Now I’m not sure if that’s because it’s an actual gift that I was given, or if I’m just not smart enough to make it anything other than simple. Either way I’ll take it as a compliment and try to give you some quick, simply fixes for improving your clients deadlift.
Figure out which style suits your client.
Over the years I’ve learned that one style does not fit all when it comes to deadlifting. Some of your clients will have no problem doing conventional deadlifts yet struggle with sumo deadlifts, while others will be the exact opposite.
Baring that your client isn’t going to be competing in powerlifting I think there is a simple way to chose the best style for your client to use. It’s the one that they don’t look awkward doing. It’s as simple as that.
If your client struggles to get in the right starting position or can’t keep an arch in their lower back with one of these variations, give them the one that looks natural. I could go into all the reasons why, but you don’t have time to listen to my ramblings (I’m impressed that you’ve actually got this far in my article).
Get your client to try a couple conventional deadlifts and a couple of sumo’s. Whichever one looks more natural is their new style.

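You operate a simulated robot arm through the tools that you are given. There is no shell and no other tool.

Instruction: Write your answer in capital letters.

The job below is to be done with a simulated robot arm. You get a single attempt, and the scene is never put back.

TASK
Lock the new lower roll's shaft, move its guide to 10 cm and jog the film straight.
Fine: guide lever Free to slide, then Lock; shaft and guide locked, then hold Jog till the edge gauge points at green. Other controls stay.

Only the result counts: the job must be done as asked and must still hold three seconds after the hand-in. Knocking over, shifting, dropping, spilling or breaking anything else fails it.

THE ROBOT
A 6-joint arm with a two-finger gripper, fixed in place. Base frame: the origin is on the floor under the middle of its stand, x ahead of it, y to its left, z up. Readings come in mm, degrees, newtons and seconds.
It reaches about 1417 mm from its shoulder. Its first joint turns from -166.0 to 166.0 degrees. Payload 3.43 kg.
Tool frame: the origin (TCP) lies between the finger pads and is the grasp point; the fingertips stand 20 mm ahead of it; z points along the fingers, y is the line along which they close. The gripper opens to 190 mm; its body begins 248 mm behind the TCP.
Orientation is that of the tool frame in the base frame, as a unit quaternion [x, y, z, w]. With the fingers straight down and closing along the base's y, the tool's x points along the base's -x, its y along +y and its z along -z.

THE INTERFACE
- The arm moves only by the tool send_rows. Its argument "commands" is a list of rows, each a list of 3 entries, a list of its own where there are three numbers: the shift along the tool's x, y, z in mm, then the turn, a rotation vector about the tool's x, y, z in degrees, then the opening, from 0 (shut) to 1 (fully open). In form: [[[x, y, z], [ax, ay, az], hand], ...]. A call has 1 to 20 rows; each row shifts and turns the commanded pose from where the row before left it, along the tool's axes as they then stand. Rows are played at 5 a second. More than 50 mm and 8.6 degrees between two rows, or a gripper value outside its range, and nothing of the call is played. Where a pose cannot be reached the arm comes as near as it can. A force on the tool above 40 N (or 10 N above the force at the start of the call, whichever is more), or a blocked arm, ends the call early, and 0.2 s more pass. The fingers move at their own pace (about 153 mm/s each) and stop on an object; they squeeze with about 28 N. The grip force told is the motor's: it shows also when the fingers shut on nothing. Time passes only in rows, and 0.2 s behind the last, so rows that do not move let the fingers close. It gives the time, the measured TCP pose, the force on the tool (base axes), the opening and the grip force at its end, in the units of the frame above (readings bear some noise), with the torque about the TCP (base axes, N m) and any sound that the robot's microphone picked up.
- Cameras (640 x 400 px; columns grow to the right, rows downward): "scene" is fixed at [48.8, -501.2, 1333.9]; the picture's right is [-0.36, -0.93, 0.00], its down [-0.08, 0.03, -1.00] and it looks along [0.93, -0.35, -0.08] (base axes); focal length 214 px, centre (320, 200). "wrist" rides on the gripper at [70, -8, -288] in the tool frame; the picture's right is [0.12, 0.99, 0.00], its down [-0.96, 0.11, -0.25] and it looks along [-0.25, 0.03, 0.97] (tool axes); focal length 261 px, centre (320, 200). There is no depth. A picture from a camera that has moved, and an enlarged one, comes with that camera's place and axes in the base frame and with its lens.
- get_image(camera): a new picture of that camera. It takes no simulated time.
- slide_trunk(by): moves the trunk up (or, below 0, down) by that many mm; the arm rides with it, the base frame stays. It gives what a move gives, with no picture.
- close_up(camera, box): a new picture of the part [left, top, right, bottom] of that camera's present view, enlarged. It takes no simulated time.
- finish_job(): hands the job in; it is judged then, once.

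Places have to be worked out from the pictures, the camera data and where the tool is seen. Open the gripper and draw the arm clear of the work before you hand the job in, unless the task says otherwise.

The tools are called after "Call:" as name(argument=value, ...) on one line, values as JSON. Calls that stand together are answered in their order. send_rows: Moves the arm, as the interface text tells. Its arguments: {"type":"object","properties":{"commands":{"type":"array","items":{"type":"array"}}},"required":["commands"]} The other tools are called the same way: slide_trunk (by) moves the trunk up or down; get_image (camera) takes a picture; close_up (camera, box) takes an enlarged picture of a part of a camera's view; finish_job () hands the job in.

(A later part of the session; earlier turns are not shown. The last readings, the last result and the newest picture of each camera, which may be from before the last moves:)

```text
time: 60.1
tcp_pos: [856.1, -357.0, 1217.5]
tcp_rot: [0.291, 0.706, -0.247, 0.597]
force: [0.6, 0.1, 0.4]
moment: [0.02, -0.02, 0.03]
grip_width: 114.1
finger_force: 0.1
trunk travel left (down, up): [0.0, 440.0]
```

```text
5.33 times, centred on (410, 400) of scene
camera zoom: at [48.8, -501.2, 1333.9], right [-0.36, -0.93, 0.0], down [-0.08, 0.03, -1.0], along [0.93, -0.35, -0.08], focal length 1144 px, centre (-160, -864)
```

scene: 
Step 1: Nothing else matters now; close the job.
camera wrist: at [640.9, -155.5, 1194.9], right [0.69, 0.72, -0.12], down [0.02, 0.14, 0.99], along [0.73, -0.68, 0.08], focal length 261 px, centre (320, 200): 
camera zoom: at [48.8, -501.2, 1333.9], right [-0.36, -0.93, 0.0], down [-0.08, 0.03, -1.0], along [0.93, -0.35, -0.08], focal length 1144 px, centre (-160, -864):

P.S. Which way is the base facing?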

The biggest reason I see people in the gym fail at deadlifts (because of course my clients would never do this) is their inability or lack of knowledge, to create as much tension in the body before the lift.
(speaking of deadlift fail….I just couldn’t leave this video out)
You may be wondering what I mean by this and it’s pretty simple.
1) Squeeze the bar hard
2) Try to bend the bar (causing tightness in the lats)
3) Get as much tension in the hamstrings without rounding your low back
These are the three main keys that I believe will help you clients in their deadlift. As the weight gets heavier, it’s these energy leaks or lack of tightness, which will cause their form to go to crap. If you can teach them to create as much tightness in their lats and hamstrings as possible you’ll probably start to see much better form without having to say anything else to them.
Focus on the Horizontal
You’ll be amazed at how many people think of the deadlift as a vertical pull, but in reality if you think of it as more of a horizontal hip drive, you’ll be amazed at the ease of a once heavy weight.
An analogy first used by Mark Rippetoe was thinking of your hips as a bow and arrow. And this kind of ties in to Tip #2. If you build the tension in the hamstrings by pushing your hips back, it’s like pulling back on the bow. The further back you pull the bow (create tension in the hamstrings) the more force it will exert once you let you (drive your hips).
Try this the next time you deadlift. Create the tension in the hamstrings, and then instead of thinking of pulling the bar off the floor, instead think of driving the hips forward.
If the lift doesn’t feel a lot lighter, you’re doing something wrong.
So those are my three quick tips for helping improve your client’s deadlifting. Hopefully this helps you with your clients, but like always make sure you try these things out first so that you can better coach your clients. If you’ve got some quick tips that you like to use I’d love to hear them below.